→ **Objective**
Reproduce the material in full, exactly as written.

→ **Data lines**
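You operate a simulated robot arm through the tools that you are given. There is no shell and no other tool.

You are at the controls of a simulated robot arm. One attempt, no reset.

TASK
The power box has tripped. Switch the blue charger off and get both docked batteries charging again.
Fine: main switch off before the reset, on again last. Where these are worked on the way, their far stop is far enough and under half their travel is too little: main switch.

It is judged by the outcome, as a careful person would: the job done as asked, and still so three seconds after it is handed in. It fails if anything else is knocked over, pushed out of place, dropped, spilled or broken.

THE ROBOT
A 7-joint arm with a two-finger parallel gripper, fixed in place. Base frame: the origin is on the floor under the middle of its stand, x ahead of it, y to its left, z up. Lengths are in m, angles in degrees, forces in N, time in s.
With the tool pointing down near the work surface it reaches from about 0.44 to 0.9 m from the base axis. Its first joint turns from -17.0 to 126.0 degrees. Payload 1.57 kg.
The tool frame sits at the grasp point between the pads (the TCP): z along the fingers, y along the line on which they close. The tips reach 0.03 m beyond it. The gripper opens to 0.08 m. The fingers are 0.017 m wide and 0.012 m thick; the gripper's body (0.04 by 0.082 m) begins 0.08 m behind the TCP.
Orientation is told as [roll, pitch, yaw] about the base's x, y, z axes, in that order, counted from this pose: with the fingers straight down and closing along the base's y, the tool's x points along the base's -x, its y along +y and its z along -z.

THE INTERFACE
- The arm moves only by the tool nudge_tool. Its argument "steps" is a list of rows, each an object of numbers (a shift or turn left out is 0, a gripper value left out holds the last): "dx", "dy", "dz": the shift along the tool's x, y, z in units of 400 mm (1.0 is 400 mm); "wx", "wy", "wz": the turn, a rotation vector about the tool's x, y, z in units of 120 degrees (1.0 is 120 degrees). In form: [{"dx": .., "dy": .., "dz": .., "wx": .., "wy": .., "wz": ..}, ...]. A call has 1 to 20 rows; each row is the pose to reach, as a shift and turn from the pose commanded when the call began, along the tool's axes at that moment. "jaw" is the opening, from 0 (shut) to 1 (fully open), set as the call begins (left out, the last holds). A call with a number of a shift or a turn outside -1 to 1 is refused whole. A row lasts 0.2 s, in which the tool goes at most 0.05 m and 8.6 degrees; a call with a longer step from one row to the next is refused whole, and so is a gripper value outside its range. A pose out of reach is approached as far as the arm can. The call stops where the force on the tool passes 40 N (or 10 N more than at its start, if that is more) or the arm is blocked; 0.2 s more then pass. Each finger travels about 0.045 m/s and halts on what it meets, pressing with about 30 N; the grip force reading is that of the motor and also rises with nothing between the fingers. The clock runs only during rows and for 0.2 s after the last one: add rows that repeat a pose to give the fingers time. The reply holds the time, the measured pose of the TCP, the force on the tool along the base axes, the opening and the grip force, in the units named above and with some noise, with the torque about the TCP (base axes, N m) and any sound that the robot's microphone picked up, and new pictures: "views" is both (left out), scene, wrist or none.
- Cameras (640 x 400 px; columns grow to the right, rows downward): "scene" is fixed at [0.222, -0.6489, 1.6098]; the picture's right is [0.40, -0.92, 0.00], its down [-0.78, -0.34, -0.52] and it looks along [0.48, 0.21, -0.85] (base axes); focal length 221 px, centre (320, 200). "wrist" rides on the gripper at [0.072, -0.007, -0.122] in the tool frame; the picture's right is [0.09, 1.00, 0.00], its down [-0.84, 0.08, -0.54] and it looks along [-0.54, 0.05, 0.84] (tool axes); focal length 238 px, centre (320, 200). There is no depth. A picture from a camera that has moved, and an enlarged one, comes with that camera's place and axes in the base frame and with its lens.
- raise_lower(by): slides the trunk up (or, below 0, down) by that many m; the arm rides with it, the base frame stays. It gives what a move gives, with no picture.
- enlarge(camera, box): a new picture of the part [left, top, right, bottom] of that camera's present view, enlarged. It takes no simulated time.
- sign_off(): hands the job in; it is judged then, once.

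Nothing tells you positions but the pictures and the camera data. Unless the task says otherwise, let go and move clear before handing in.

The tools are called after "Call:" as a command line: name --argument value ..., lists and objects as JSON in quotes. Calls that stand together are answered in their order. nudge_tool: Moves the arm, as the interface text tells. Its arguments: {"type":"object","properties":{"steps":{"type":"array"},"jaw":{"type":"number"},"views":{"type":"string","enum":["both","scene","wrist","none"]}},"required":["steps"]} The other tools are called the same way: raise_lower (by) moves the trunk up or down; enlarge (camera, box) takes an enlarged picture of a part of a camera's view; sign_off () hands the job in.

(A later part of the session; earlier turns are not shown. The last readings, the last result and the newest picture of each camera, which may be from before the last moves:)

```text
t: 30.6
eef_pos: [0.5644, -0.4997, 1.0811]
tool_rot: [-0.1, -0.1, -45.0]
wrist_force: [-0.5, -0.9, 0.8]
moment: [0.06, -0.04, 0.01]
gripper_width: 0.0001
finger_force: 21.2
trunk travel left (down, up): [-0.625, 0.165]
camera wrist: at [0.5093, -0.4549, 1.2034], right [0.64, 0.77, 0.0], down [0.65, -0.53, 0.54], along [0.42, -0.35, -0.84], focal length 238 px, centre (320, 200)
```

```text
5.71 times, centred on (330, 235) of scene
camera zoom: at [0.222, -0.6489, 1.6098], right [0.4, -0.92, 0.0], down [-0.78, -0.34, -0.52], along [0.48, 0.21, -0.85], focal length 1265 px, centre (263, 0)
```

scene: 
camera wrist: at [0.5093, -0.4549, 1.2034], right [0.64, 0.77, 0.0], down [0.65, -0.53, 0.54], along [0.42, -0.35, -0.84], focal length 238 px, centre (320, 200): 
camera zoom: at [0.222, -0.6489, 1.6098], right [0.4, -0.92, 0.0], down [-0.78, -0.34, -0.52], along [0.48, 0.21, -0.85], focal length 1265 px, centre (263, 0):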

→ **Exercise answer**
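You operate a simulated robot arm through the tools that you are given. There is no shell and no other tool.

You are at the controls of a simulated robot arm. One attempt, no reset.

TASK
The power box has tripped. Switch the blue charger off and get both docked batteries charging again.
Fine: main switch off before the reset, on again last. Where these are worked on the way, their far stop is far enough and under half their travel is too little: main switch.

It is judged by the outcome, as a careful person would: the job done as asked, and still so three seconds after it is handed in. It fails if anything else is knocked over, pushed out of place, dropped, spilled or broken.

THE ROBOT
A 7-joint arm with a two-finger parallel gripper, fixed in place. Base frame: the origin is on the floor under the middle of its stand, x ahead of it, y to its left, z up. Lengths are in m, angles in degrees, forces in N, time in s.
With the tool pointing down near the work surface it reaches from about 0.44 to 0.9 m from the base axis. Its first joint turns from -17.0 to 126.0 degrees. Payload 1.57 kg.
The tool frame sits at the grasp point between the pads (the TCP): z along the fingers, y along the line on which they close. The tips reach 0.03 m beyond it. The gripper opens to 0.08 m. The fingers are 0.017 m wide and 0.012 m thick; the gripper's body (0.04 by 0.082 m) begins 0.08 m behind the TCP.
Orientation is told as [roll, pitch, yaw] about the base's x, y, z axes, in that order, counted from this pose: with the fingers straight down and closing along the base's y, the tool's x points along the base's -x, its y along +y and its z along -z.

THE INTERFACE
- The arm moves only by the tool nudge_tool. Its argument "steps" is a list of rows, each an object of numbers (a shift or turn left out is 0, a gripper value left out holds the last): "dx", "dy", "dz": the shift along the tool's x, y, z in units of 400 mm (1.0 is 400 mm); "wx", "wy", "wz": the turn, a rotation vector about the tool's x, y, z in units of 120 degrees (1.0 is 120 degrees). In form: [{"dx": .., "dy": .., "dz": .., "wx": .., "wy": .., "wz": ..}, ...]. A call has 1 to 20 rows; each row is the pose to reach, as a shift and turn from the pose commanded when the call began, along the tool's axes at that moment. "jaw" is the opening, from 0 (shut) to 1 (fully open), set as the call begins (left out, the last holds). A call with a number of a shift or a turn outside -1 to 1 is refused whole. A row lasts 0.2 s, in which the tool goes at most 0.05 m and 8.6 degrees; a call with a longer step from one row to the next is refused whole, and so is a gripper value outside its range. A pose out of reach is approached as far as the arm can. The call stops where the force on the tool passes 40 N (or 10 N more than at its start, if that is more) or the arm is blocked; 0.2 s more then pass. Each finger travels about 0.045 m/s and halts on what it meets, pressing with about 30 N; the grip force reading is that of the motor and also rises with nothing between the fingers. The clock runs only during rows and for 0.2 s after the last one: add rows that repeat a pose to give the fingers time. The reply holds the time, the measured pose of the TCP, the force on the tool along the base axes, the opening and the grip force, in the units named above and with some noise, with the torque about the TCP (base axes, N m) and any sound that the robot's microphone picked up, and new pictures: "views" is both (left out), scene, wrist or none.
- Cameras (640 x 400 px; columns grow to the right, rows downward): "scene" is fixed at [0.222, -0.6489, 1.6098]; the picture's right is [0.40, -0.92, 0.00], its down [-0.78, -0.34, -0.52] and it looks along [0.48, 0.21, -0.85] (base axes); focal length 221 px, centre (320, 200). "wrist" rides on the gripper at [0.072, -0.007, -0.122] in the tool frame; the picture's right is [0.09, 1.00, 0.00], its down [-0.84, 0.08, -0.54] and it looks along [-0.54, 0.05, 0.84] (tool axes); focal length 238 px, centre (320, 200). There is no depth. A picture from a camera that has moved, and an enlarged one, comes with that camera's place and axes in the base frame and with its lens.
- raise_lower(by): slides the trunk up (or, below 0, down) by that many m; the arm rides with it, the base frame stays. It gives what a move gives, with no picture.
- enlarge(camera, box): a new picture of the part [left, top, right, bottom] of that camera's present view, enlarged. It takes no simulated time.
- sign_off(): hands the job in; it is judged then, once.

Nothing tells you positions but the pictures and the camera data. Unless the task says otherwise, let go and move clear before handing in.

The tools are called after "Call:" as a command line: name --argument value ..., lists and objects as JSON in quotes. Calls that stand together are answered in their order. nudge_tool: Moves the arm, as the interface text tells. Its arguments: {"type":"object","properties":{"steps":{"type":"array"},"jaw":{"type":"number"},"views":{"type":"string","enum":["both","scene","wrist","none"]}},"required":["steps"]} The other tools are called the same way: raise_lower (by) moves the trunk up or down; enlarge (camera, box) takes an enlarged picture of a part of a camera's view; sign_off () hands the job in.

(A later part of the session; earlier turns are not shown. The last readings, the last result and the newest picture of each camera, which may be from before the last moves:)

```text
t: 30.6
eef_pos: [0.5644, -0.4997, 1.0811]
tool_rot: [-0.1, -0.1, -45.0]
wrist_force: [-0.5, -0.9, 0.8]
moment: [0.06, -0.04, 0.01]
gripper_width: 0.0001
finger_force: 21.2
trunk travel left (down, up): [-0.625, 0.165]
camera wrist: at [0.5093, -0.4549, 1.2034], right [0.64, 0.77, 0.0], down [0.65, -0.53, 0.54], along [0.42, -0.35, -0.84], focal length 238 px, centre (320, 200)
```

```text
5.71 times, centred on (330, 235) of scene
camera zoom: at [0.222, -0.6489, 1.6098], right [0.4, -0.92, 0.0], down [-0.78, -0.34, -0.52], along [0.48, 0.21, -0.85], focal length 1265 px, centre (263, 0)
```

scene: 
camera wrist: at [0.5093, -0.4549, 1.2034], right [0.64, 0.77, 0.0], down [0.65, -0.53, 0.54], along [0.42, -0.35, -0.84], focal length 238 px, centre (320, 200): 
camera zoom: at [0.222, -0.6489, 1.6098], right [0.4, -0.92, 0.0], down [-0.78, -0.34, -0.52], along [0.48, 0.21, -0.85], focal length 1265 px, centre (263, 0):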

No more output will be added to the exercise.